> Short problem: Faithfully return all lines, omitting every embedded picture.

★ ★ ★ ★ ★

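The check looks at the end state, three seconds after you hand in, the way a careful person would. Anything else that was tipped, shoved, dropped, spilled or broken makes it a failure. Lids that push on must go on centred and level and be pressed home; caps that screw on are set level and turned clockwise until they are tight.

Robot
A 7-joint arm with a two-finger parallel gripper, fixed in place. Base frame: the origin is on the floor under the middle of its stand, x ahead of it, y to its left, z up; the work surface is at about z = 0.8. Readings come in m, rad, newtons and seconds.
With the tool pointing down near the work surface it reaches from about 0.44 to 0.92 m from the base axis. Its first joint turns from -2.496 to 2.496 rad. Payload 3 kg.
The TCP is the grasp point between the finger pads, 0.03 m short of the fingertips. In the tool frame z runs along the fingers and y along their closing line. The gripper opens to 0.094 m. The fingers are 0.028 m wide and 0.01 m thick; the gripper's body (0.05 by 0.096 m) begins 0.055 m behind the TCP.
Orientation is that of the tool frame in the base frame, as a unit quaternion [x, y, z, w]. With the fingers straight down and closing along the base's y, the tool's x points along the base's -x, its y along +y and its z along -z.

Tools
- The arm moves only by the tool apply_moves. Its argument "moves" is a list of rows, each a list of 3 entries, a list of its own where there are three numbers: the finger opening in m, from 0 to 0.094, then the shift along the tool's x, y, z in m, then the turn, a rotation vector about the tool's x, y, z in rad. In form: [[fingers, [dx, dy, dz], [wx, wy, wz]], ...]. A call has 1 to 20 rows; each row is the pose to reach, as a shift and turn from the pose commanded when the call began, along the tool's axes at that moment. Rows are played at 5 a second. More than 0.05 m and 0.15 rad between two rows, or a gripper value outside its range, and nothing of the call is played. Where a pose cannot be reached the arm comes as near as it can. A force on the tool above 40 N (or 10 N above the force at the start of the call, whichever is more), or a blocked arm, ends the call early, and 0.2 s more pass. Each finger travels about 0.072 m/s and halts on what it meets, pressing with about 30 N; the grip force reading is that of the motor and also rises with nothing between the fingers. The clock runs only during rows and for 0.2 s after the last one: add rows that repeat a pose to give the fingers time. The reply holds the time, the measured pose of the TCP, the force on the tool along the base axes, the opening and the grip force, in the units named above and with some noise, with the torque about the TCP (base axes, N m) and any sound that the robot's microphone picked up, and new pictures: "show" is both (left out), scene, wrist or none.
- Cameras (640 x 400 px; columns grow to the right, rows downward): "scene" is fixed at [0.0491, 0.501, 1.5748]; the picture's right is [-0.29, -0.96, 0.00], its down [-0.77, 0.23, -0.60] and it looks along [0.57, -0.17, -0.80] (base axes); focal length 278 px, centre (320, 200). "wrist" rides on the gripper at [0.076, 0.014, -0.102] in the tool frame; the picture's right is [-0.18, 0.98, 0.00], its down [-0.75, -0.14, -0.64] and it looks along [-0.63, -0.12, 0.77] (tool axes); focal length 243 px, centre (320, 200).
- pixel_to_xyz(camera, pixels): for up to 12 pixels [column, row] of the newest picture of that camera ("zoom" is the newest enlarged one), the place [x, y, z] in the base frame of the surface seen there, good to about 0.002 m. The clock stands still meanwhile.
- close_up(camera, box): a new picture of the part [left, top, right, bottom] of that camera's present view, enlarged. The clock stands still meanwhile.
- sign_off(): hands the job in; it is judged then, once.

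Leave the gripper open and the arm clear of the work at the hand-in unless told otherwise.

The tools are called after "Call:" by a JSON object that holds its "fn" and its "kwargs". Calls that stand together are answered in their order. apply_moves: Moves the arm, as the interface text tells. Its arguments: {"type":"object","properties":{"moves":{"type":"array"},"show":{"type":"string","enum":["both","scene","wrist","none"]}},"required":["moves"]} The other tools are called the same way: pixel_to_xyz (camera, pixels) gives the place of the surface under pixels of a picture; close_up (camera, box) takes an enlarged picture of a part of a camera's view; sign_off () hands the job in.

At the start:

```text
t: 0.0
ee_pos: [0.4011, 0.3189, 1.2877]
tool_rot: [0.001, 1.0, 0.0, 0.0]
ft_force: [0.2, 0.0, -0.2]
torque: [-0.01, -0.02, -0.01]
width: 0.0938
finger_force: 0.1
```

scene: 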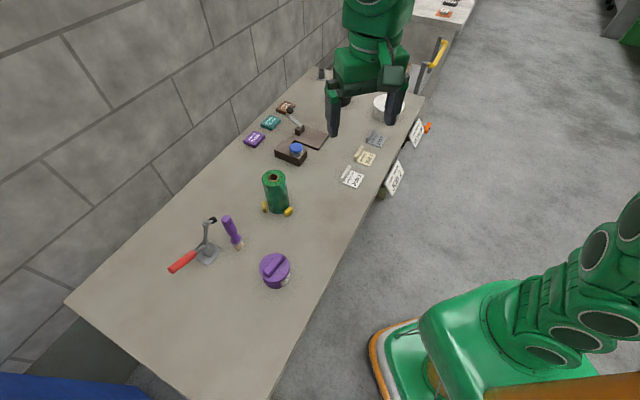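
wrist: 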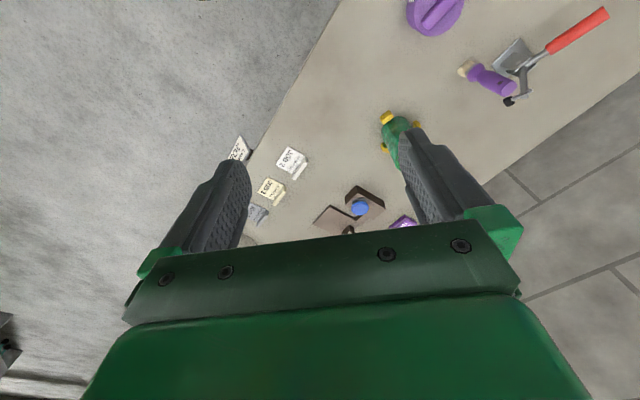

★ ★ ★ ★ ★

> Result:
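The check looks at the end state, three seconds after you hand in, the way a careful person would. Anything else that was tipped, shoved, dropped, spilled or broken makes it a failure. Lids that push on must go on centred and level and be pressed home; caps that screw on are set level and turned clockwise until they are tight.

Robot
A 7-joint arm with a two-finger parallel gripper, fixed in place. Base frame: the origin is on the floor under the middle of its stand, x ahead of it, y to its left, z up; the work surface is at about z = 0.8. Readings come in m, rad, newtons and seconds.
With the tool pointing down near the work surface it reaches from about 0.44 to 0.92 m from the base axis. Its first joint turns from -2.496 to 2.496 rad. Payload 3 kg.
The TCP is the grasp point between the finger pads, 0.03 m short of the fingertips. In the tool frame z runs along the fingers and y along their closing line. The gripper opens to 0.094 m. The fingers are 0.028 m wide and 0.01 m thick; the gripper's body (0.05 by 0.096 m) begins 0.055 m behind the TCP.
Orientation is that of the tool frame in the base frame, as a unit quaternion [x, y, z, w]. With the fingers straight down and closing along the base's y, the tool's x points along the base's -x, its y along +y and its z along -z.

Tools
- The arm moves only by the tool apply_moves. Its argument "moves" is a list of rows, each a list of 3 entries, a list of its own where there are three numbers: the finger opening in m, from 0 to 0.094, then the shift along the tool's x, y, z in m, then the turn, a rotation vector about the tool's x, y, z in rad. In form: [[fingers, [dx, dy, dz], [wx, wy, wz]], ...]. A call has 1 to 20 rows; each row is the pose to reach, as a shift and turn from the pose commanded when the call began, along the tool's axes at that moment. Rows are played at 5 a second. More than 0.05 m and 0.15 rad between two rows, or a gripper value outside its range, and nothing of the call is played. Where a pose cannot be reached the arm comes as near as it can. A force on the tool above 40 N (or 10 N above the force at the start of the call, whichever is more), or a blocked arm, ends the call early, and 0.2 s more pass. Each finger travels about 0.072 m/s and halts on what it meets, pressing with about 30 N; the grip force reading is that of the motor and also rises with nothing between the fingers. The clock runs only during rows and for 0.2 s after the last one: add rows that repeat a pose to give the fingers time. The reply holds the time, the measured pose of the TCP, the force on the tool along the base axes, the opening and the grip force, in the units named above and with some noise, with the torque about the TCP (base axes, N m) and any sound that the robot's microphone picked up, and new pictures: "show" is both (left out), scene, wrist or none.
- Cameras (640 x 400 px; columns grow to the right, rows downward): "scene" is fixed at [0.0491, 0.501, 1.5748]; the picture's right is [-0.29, -0.96, 0.00], its down [-0.77, 0.23, -0.60] and it looks along [0.57, -0.17, -0.80] (base axes); focal length 278 px, centre (320, 200). "wrist" rides on the gripper at [0.076, 0.014, -0.102] in the tool frame; the picture's right is [-0.18, 0.98, 0.00], its down [-0.75, -0.14, -0.64] and it looks along [-0.63, -0.12, 0.77] (tool axes); focal length 243 px, centre (320, 200).
- pixel_to_xyz(camera, pixels): for up to 12 pixels [column, row] of the newest picture of that camera ("zoom" is the newest enlarged one), the place [x, y, z] in the base frame of the surface seen there, good to about 0.002 m. The clock stands still meanwhile.
- close_up(camera, box): a new picture of the part [left, top, right, bottom] of that camera's present view, enlarged. The clock stands still meanwhile.
- sign_off(): hands the job in; it is judged then, once.

Leave the gripper open and the arm clear of the work at the hand-in unless told otherwise.

The tools are called after "Call:" by a JSON object that holds its "fn" and its "kwargs". Calls that stand together are answered in their order. apply_moves: Moves the arm, as the interface text tells. Its arguments: {"type":"object","properties":{"moves":{"type":"array"},"show":{"type":"string","enum":["both","scene","wrist","none"]}},"required":["moves"]} The other tools are called the same way: pixel_to_xyz (camera, pixels) gives the place of the surface under pixels of a picture; close_up (camera, box) takes an enlarged picture of a part of a camera's view; sign_off () hands the job in.

At the start:

```text
t: 0.0
ee_pos: [0.4011, 0.3189, 1.2877]
tool_rot: [0.001, 1.0, 0.0, 0.0]
ft_force: [0.2, 0.0, -0.2]
torque: [-0.01, -0.02, -0.01]
width: 0.0938
finger_force: 0.1
```

scene: 
wrist: 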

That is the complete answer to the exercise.